** INFORMATION SHOWN **
## Begin

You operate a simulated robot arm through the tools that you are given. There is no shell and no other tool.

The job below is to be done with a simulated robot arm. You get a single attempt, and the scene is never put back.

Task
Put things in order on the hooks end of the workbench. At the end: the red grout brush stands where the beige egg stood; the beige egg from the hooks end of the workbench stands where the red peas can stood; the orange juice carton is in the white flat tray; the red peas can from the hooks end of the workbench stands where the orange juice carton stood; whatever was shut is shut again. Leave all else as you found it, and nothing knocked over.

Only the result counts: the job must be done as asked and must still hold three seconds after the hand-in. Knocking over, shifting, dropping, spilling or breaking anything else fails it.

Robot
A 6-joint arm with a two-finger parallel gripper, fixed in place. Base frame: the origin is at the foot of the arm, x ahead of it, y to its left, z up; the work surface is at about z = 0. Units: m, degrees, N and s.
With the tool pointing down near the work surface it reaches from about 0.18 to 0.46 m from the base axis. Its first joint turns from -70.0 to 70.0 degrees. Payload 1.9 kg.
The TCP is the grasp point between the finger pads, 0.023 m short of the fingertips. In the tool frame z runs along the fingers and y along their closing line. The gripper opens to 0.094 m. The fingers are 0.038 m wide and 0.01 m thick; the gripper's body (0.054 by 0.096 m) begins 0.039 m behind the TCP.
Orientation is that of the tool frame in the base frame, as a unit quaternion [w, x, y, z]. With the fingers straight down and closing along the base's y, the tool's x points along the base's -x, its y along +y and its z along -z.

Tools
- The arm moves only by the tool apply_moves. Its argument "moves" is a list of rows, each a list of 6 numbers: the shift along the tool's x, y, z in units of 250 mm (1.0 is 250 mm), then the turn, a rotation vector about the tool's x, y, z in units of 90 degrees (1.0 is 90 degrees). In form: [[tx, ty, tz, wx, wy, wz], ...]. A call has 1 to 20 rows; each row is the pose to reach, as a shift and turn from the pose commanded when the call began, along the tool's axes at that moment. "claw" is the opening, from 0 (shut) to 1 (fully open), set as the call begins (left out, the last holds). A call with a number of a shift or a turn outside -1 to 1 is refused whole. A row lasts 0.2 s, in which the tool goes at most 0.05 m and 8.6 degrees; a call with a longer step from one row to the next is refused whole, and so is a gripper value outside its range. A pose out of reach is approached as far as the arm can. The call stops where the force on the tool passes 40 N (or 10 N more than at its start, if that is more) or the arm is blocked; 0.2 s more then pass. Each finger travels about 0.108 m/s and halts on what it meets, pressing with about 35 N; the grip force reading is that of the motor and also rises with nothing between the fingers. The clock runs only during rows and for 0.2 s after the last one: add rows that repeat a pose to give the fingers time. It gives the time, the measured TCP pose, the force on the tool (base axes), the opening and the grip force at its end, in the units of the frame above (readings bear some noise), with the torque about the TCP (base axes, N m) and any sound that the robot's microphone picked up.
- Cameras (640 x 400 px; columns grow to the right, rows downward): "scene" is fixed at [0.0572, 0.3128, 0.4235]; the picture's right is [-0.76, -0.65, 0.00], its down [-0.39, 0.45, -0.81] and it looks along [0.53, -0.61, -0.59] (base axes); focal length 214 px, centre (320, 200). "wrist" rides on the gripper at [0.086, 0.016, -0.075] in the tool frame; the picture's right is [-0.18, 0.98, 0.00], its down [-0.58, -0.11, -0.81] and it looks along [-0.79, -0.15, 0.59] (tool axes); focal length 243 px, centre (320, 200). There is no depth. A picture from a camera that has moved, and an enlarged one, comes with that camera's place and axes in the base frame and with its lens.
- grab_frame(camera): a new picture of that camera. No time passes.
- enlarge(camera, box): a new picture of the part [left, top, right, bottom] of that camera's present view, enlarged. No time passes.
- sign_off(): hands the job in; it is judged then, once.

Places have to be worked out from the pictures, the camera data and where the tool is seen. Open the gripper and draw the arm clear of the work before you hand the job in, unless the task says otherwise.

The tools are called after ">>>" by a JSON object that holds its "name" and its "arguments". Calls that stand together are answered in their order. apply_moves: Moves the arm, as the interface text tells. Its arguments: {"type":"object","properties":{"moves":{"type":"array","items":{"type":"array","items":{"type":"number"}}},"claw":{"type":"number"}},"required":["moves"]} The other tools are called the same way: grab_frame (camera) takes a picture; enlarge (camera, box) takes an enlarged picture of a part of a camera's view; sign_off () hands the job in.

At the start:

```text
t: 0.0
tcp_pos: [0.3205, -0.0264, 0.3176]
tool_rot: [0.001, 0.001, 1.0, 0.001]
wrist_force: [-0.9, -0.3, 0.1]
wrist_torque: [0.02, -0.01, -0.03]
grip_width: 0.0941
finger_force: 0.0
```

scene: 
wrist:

## End

** PROBLEM **
For each line of the listing that holds the word "over", show that line.

** ANSWER TO THE EXERCISE **
Put things in order on the hooks end of the workbench. At the end: the red grout brush stands where the beige egg stood; the beige egg from the hooks end of the workbench stands where the red peas can stood; the orange juice carton is in the white flat tray; the red peas can from the hooks end of the workbench stands where the orange juice carton stood; whatever was shut is shut again. Leave all else as you found it, and nothing knocked over.
Only the result counts: the job must be done as asked and must still hold three seconds after the hand-in. Knocking over, shifting, dropping, spilling or breaking anything else fails it.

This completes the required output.